◆ What you are asked to do
Return verbatim everything from the first line through the line that contains "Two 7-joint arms", and stop there.

___ Material ___

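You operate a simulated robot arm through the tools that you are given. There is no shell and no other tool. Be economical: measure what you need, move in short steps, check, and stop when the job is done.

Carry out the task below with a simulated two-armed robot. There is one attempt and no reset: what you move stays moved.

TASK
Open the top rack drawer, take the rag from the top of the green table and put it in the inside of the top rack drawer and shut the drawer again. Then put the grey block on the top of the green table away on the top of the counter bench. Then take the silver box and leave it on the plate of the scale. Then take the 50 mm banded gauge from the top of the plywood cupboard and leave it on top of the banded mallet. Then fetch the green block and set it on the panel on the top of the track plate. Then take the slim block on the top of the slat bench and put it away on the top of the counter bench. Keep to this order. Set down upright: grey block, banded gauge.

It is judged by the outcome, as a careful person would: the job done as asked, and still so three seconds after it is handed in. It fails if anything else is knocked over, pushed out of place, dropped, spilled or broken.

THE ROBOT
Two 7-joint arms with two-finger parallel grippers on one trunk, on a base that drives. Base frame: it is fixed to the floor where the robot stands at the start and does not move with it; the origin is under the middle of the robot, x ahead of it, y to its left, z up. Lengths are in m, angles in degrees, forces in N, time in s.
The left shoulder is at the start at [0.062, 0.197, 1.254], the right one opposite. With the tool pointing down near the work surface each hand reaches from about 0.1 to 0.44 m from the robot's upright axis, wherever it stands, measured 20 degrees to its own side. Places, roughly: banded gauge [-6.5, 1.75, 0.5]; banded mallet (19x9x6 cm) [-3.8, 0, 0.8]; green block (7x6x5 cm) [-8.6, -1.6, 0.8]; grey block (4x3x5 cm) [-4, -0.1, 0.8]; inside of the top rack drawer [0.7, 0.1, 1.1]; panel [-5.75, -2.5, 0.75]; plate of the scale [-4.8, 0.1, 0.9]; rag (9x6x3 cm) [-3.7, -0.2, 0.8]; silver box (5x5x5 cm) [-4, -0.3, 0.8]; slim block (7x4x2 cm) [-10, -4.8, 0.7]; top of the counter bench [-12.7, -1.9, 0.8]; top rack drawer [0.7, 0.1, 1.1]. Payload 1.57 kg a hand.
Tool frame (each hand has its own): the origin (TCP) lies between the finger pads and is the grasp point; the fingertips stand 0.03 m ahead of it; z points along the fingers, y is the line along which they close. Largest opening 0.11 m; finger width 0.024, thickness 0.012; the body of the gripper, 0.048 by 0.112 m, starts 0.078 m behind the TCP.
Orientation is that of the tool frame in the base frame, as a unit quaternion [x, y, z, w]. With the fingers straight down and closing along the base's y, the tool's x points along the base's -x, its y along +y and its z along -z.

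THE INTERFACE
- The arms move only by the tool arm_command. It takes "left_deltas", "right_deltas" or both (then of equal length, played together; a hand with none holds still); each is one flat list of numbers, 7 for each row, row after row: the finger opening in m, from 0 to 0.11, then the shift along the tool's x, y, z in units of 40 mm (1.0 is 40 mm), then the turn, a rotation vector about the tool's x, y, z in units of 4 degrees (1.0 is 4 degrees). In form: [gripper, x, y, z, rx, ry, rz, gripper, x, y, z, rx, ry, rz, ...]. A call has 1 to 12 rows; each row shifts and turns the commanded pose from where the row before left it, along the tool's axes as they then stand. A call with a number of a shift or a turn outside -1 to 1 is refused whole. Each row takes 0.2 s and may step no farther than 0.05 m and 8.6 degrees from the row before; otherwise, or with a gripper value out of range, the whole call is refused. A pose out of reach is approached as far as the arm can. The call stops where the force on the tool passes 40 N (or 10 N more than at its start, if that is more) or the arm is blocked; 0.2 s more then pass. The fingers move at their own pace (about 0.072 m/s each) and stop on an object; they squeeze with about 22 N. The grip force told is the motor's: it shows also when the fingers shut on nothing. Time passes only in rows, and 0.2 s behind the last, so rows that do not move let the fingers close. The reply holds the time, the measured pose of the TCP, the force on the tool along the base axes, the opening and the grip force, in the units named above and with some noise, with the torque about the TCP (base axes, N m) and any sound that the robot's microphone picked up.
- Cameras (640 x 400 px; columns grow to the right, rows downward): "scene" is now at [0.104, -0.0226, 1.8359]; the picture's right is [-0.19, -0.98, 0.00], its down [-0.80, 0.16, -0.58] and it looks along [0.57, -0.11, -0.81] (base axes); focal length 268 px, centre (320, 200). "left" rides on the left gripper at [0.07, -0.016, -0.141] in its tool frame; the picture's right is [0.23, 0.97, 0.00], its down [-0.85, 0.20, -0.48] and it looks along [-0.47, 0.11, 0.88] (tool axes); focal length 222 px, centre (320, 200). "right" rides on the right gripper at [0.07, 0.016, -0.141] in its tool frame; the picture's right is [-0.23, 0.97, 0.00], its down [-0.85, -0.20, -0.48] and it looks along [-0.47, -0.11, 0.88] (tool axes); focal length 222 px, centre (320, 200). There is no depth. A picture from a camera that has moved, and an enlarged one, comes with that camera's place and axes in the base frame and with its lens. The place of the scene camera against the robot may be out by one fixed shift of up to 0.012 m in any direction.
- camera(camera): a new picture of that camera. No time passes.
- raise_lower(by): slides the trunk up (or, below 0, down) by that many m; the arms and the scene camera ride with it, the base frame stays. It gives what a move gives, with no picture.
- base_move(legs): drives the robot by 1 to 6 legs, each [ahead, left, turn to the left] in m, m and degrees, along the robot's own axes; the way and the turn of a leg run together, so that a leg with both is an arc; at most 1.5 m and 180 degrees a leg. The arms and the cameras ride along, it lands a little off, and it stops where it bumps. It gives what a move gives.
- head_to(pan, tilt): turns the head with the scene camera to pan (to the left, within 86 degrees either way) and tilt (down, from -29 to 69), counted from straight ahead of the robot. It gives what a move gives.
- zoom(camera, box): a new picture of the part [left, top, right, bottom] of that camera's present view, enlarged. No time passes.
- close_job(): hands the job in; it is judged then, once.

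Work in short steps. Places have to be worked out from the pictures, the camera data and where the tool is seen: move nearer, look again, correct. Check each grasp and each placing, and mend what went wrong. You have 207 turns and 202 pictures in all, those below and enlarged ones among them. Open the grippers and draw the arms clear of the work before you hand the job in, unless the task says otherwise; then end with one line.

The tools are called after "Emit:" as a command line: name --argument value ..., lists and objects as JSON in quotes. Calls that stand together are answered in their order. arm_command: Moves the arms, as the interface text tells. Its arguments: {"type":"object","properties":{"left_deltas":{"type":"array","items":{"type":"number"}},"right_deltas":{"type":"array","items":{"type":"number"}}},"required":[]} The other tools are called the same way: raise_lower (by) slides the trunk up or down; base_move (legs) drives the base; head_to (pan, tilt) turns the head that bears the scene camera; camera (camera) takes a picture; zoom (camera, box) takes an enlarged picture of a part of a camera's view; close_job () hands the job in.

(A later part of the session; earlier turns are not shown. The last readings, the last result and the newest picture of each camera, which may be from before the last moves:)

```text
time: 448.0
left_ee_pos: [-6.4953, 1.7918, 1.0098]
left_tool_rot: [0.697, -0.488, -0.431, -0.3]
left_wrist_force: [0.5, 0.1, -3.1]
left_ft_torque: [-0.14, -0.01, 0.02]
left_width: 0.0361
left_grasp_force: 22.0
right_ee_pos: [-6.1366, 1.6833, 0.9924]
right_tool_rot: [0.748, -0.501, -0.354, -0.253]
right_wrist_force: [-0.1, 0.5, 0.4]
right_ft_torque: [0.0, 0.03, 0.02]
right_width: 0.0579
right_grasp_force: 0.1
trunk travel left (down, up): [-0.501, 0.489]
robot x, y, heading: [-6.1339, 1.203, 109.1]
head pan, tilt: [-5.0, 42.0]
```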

___

◆ Task response
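You operate a simulated robot arm through the tools that you are given. There is no shell and no other tool. Be economical: measure what you need, move in short steps, check, and stop when the job is done.

Carry out the task below with a simulated two-armed robot. There is one attempt and no reset: what you move stays moved.

TASK
Open the top rack drawer, take the rag from the top of the green table and put it in the inside of the top rack drawer and shut the drawer again. Then put the grey block on the top of the green table away on the top of the counter bench. Then take the silver box and leave it on the plate of the scale. Then take the 50 mm banded gauge from the top of the plywood cupboard and leave it on top of the banded mallet. Then fetch the green block and set it on the panel on the top of the track plate. Then take the slim block on the top of the slat bench and put it away on the top of the counter bench. Keep to this order. Set down upright: grey block, banded gauge.

It is judged by the outcome, as a careful person would: the job done as asked, and still so three seconds after it is handed in. It fails if anything else is knocked over, pushed out of place, dropped, spilled or broken.

THE ROBOT
Two 7-joint arms with two-finger parallel grippers on one trunk, on a base that drives. Base frame: it is fixed to the floor where the robot stands at the start and does not move with it; the origin is under the middle of the robot, x ahead of it, y to its left, z up. Lengths are in m, angles in degrees, forces in N, time in s.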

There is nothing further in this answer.